** START SOURCE EXTRACT **

Audio Review: A Thousand Sons + Prospero Burns

Audiobook Review: A Thousand Sons + Prospero Burns / Publisher: The Black Library / Release Date: Out Now

The books A Thousand Sons and Prospero Burns were always intended as a duology covering the same incident; the sacking of the home planet of mystically empowered, egyptian themed space knights by a horde of nordic inspired techno barbarians. As the entire Horus Heresy series is a prequel to the well-known Warhammer 40K setting, fans will know the outcome way in advance. Luckily, these two audiobooks don’t use the backdrop of war to draw tension. Instead, both are tightly written, character focused tales that explore the reasons why such a battled happened.

The idea was that both books would be written simultaneously, Graham MacNeil writing A Thousand Sons and Dan Abnett covering Prospero Burns. Sadly, Dan took ill at the time (he has since recovered), which means the books weren’t written together; A Thousand Sons came first, and then Prospero Burns followed later. The result is not a duology, but two books that complement each other perfectly, telling different stories that just happen to share one or two scenes.

** END SOURCE EXTRACT **
** START COLLECTED MATERIAL **

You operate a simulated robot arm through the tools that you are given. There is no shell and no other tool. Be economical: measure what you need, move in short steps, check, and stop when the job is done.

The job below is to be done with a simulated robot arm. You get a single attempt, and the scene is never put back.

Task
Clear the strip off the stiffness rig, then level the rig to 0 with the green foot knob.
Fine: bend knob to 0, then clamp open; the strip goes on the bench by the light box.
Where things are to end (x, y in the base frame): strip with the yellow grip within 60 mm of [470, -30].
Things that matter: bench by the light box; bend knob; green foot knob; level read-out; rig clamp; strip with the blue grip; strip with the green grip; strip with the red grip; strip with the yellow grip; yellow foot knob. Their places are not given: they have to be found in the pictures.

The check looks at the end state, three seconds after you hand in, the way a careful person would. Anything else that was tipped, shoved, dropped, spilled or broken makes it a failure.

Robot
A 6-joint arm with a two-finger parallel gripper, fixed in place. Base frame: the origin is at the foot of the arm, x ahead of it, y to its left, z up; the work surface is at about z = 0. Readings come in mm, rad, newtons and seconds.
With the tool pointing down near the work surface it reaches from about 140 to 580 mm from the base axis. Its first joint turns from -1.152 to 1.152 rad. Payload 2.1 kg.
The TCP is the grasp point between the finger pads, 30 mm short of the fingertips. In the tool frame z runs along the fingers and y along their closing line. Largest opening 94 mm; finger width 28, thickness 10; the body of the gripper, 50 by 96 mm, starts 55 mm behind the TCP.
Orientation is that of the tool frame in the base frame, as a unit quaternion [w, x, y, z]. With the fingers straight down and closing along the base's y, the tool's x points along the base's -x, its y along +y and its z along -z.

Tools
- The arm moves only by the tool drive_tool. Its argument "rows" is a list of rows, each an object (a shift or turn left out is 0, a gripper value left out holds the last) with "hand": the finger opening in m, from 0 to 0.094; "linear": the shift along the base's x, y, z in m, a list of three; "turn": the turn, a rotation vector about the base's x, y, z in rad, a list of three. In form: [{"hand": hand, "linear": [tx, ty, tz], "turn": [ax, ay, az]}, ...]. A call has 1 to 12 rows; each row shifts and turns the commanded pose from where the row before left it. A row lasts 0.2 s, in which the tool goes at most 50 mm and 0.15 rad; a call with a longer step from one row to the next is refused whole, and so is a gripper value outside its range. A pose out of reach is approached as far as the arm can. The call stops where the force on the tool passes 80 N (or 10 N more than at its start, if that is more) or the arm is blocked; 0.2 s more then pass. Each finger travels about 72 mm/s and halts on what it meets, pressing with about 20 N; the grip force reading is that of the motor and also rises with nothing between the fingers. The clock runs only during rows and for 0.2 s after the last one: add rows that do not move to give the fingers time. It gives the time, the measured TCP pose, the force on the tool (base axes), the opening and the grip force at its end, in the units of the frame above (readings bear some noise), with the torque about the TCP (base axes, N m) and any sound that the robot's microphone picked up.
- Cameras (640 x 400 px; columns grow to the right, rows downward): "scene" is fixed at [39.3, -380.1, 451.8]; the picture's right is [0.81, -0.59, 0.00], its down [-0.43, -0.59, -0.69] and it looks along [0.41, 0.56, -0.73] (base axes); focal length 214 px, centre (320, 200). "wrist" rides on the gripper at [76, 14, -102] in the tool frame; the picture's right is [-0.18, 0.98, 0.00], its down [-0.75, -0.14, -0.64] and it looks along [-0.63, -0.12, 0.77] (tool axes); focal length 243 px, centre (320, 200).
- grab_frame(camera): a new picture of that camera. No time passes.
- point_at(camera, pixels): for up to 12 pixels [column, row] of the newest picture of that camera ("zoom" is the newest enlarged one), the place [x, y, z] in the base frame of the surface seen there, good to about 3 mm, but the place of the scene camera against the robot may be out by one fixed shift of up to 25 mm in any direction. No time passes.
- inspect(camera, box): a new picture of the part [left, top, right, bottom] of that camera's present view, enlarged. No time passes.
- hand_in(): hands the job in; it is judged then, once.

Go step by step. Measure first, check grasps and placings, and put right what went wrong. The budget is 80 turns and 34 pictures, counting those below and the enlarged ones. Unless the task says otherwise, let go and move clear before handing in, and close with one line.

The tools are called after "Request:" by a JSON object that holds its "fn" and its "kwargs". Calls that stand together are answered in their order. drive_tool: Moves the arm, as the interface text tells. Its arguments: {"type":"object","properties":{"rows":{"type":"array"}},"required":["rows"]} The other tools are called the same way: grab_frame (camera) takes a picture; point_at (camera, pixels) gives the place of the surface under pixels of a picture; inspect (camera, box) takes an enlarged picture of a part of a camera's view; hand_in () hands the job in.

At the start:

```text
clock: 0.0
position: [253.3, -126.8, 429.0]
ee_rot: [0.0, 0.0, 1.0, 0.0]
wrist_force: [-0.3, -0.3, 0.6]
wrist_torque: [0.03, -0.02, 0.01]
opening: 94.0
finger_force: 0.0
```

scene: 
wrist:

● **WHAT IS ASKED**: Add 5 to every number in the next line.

** END COLLECTED MATERIAL **

● **WHAT IS ASKED**:
1) Set down the source extract as it stands from "Audiobook Review: A Thousand" to "a battled happened.", and nothing more.
2) Pick up the source extract at the point where it stops and go on.

● **TASK RESULTS**:
1)
Audiobook Review: A Thousand Sons + Prospero Burns / Publisher: The Black Library / Release Date: Out Now

The books A Thousand Sons and Prospero Burns were always intended as a duology covering the same incident; the sacking of the home planet of mystically empowered, egyptian themed space knights by a horde of nordic inspired techno barbarians. As the entire Horus Heresy series is a prequel to the well-known Warhammer 40K setting, fans will know the outcome way in advance. Luckily, these two audiobooks don’t use the backdrop of war to draw tension. Instead, both are tightly written, character focused tales that explore the reasons why such a battled happened.

2)
The two are a great choice for unabridged audiobooks, both are pretty dense and it’s easier to catch all the fine detail when a tale is told to you; Black Library have been getting increasingly better at producing regular audiobooks to go along with their most anticipated releases. This makes a lot of sense; their target audience is mostly people who like to sit down and paint models, and having a book read to you whilst you do so. Even better, the releases are unabridged, which means you can listen to the book whilst travelling and then dive into the actual book when it’s convenient to do so. The production values are as solid as always, and the narrators have been carefully selected to match the content; Gareth Armstrong’s strong yet excited tones are perfect for Prospero Burns and I know cannot read anything about the characters from A Thousand Sons without hearing Martin Ellis’s voice. The sound effects only appear when they enhance the text, as does the score.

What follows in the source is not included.